§ DATA EXTRACT
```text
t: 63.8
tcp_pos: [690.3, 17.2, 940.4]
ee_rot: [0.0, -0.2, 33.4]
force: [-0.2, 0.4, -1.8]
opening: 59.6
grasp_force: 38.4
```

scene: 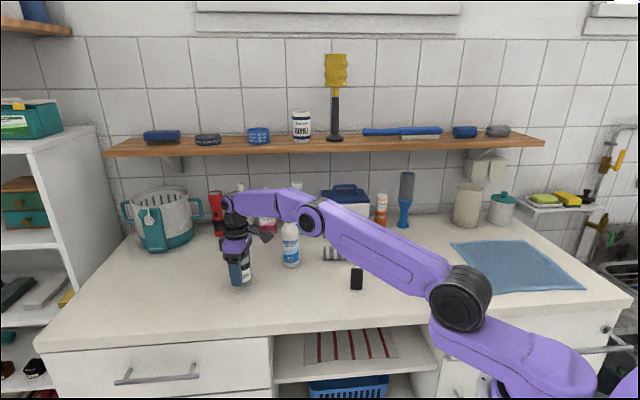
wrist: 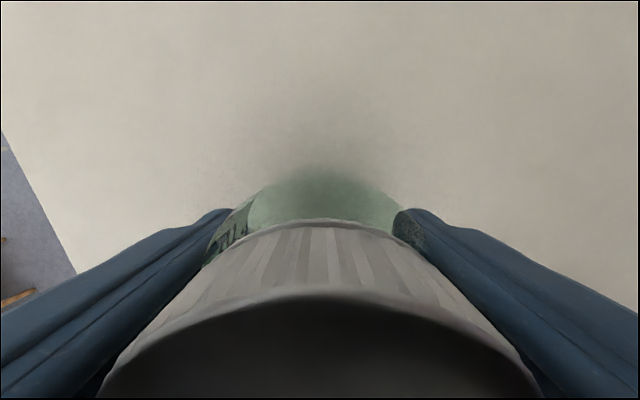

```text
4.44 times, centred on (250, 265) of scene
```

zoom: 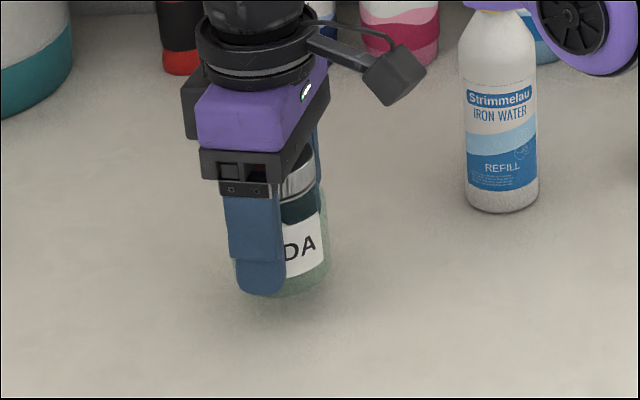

==

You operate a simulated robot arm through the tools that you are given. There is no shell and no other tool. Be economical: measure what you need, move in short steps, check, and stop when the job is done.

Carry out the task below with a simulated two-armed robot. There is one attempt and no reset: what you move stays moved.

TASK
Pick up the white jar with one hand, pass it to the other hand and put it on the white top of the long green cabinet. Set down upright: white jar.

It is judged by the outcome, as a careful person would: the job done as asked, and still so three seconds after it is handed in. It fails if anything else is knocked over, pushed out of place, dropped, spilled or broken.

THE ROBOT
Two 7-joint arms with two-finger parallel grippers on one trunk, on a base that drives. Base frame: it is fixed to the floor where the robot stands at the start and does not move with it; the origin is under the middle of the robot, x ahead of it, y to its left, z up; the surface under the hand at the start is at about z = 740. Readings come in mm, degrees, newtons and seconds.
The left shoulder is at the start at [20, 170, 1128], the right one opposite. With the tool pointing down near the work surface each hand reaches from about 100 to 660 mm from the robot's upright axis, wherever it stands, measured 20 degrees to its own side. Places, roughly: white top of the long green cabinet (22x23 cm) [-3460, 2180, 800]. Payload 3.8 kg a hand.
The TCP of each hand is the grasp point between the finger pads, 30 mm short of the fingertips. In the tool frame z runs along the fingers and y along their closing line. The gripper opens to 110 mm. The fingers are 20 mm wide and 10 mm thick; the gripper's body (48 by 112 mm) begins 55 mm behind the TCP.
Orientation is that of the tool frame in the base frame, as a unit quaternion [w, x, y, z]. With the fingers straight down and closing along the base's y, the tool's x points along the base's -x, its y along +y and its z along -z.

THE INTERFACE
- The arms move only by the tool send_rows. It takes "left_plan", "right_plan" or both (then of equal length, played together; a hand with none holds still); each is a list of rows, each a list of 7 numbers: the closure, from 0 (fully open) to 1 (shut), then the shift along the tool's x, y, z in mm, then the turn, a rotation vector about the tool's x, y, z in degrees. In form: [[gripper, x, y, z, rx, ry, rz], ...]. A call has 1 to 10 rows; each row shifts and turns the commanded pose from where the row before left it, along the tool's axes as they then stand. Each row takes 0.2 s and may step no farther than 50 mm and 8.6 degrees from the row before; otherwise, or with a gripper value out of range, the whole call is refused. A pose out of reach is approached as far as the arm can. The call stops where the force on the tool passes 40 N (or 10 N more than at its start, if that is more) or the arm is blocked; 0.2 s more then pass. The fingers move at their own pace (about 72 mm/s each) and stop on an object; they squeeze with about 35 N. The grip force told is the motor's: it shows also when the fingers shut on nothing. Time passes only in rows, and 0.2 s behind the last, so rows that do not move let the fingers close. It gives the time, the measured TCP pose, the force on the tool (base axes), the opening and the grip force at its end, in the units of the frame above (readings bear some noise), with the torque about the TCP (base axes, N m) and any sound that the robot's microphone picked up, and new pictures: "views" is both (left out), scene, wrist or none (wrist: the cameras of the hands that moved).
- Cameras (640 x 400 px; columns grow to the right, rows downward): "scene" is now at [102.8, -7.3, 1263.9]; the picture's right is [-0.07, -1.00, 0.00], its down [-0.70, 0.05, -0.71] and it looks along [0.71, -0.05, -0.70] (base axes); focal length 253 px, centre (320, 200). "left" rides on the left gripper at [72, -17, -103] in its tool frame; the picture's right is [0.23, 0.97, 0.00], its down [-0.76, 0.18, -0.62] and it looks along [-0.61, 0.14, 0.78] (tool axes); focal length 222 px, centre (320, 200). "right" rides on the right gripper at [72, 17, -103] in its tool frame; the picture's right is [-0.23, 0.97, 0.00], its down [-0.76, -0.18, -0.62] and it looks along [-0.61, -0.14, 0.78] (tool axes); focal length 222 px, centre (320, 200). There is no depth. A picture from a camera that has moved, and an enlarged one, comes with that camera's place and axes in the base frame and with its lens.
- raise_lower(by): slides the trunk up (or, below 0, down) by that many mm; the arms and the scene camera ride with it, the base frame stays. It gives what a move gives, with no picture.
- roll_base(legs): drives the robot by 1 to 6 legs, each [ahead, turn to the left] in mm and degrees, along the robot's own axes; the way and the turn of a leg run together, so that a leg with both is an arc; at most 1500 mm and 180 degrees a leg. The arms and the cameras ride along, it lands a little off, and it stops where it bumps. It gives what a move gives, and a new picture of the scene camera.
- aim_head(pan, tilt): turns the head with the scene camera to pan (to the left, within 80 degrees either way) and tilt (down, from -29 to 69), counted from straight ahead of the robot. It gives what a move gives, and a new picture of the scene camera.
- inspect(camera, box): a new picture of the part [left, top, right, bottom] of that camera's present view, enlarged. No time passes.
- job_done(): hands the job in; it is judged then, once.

==

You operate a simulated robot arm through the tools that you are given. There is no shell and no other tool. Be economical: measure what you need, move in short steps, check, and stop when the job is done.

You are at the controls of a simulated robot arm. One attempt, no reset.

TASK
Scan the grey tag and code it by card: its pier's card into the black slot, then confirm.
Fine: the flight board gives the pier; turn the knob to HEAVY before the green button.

§ GIVEN PASSAGE

A proliferation of anthropogenic sources of nuclear contamination, including the development of nuclear weapons, followed this first test explosion in 1945. The most obvious sources of contamination were the many nuclear weapons tests (1945-1980), but equally significant release sources were the weapons production facilities and fuel reprocessing sites which evolved with the development of military nuclear capabilities (See RAD 11 for a summary of major nuclear waste source points). The creation of atomic power stations was the inexorable result of the exploitation of the fission process for military purposes and constitutes an unfortunate footnote to the Cold War. These nuclear generating facilities provide an additional opportunity for the release of low levels of radioactivity to the environment; whether there will be another accident at a nuclear power station as severe as the one that occurred at Chernobyl remains to be seen.
The nuclear effluents released from these anthropogenic
source points follow pathways, and create a baseline of nuclear contamination
which can and must be documented to allow evaluation of the environmental
impact of nuclear accidents such as Chernobyl as well as the future impact
of releases from thousands of other potential source points of radioactive
contamination.
PATHWAY MODELS: Nuclear weapons testing (1945-1978) resulted in local, tropospheric and stratospheric fallout patterns. Initially the low-yield "fat man" atomic weapons had only a modest input on stratospheric transport routes, but after the development of more powerful thermonuclear weapons in the mid-1950's (hydrogen bombs), stratospheric fallout became the principle mode of hemispheric transport of weapons tests fallout. Weapons testing stratospheric fallout occurred not only in a primary pulse in conjunction with a tropospheric component, but also as long-term fallout which continued in decreasing intensity over a period of decades, as documented by the Riso National Laboratories (Denmark) summary of cumulative fallout data in the next section of RADNET (RAD 8: Baseline Data).

§ WHAT TO DO
1 - Quote the given passage word for word, starting at "The nuclear effluents" and ending with "contamination.".
2 - How does the given passage go on? Write the next part.

§ ANSWERS TO THE TASKS
1 -
The nuclear effluents released from these anthropogenic
source points follow pathways, and create a baseline of nuclear contamination
which can and must be documented to allow evaluation of the environmental
impact of nuclear accidents such as Chernobyl as well as the future impact
of releases from thousands of other potential source points of radioactive
contamination.

2 -
In contrast to weapons testing pathways, Chernobyl contamination occurred primarily as a tropospheric injection of smoke and radionuclides which produced much higher than expected contamination in distant locations, as well as less than expected close-in fallout at the reactor accident site. The Chernobyl accident, which was hemispheric in its impact, serves as a model for the tropospheric dispersion of any major nuclear accident plume, given the caveat that weather conditions and reactor design help dissipate the local impact of the fallout pattern. Weapons testing fallout, Sellafield fuel reprocessing facility effluents, and later, the Chernobyl plume illustrate a fundamental reality about the biogeochemical pathways of effluents from a nuclear accident: radioactive contamination occurs not as one incident but as a series of pulses in time and space, impacting pathways to human consumption
primary pulse: direct deposition of anthropogenic nuclear effluents in the form of rapidly moving air-borne pulses of radioiodine and vaporized radionuclides (e.g. radiocesium) resulting from major nuclear accidents such as Chernobyl, with total global tropospheric transport times of as little as two weeks. Fallout from such events is associated with and maximized by rainfall (or snowfall) events which allow rapid transfer to human diet of radionuclides deposited directly in forage pathways (e.g. foliar deposition). Such transfer can occur within several days of the plume passage. Immersion, absorption and inhalation are other exposure pathways. See the EPA summary of pathway exposure in the previous section of RADNET, RAD 6.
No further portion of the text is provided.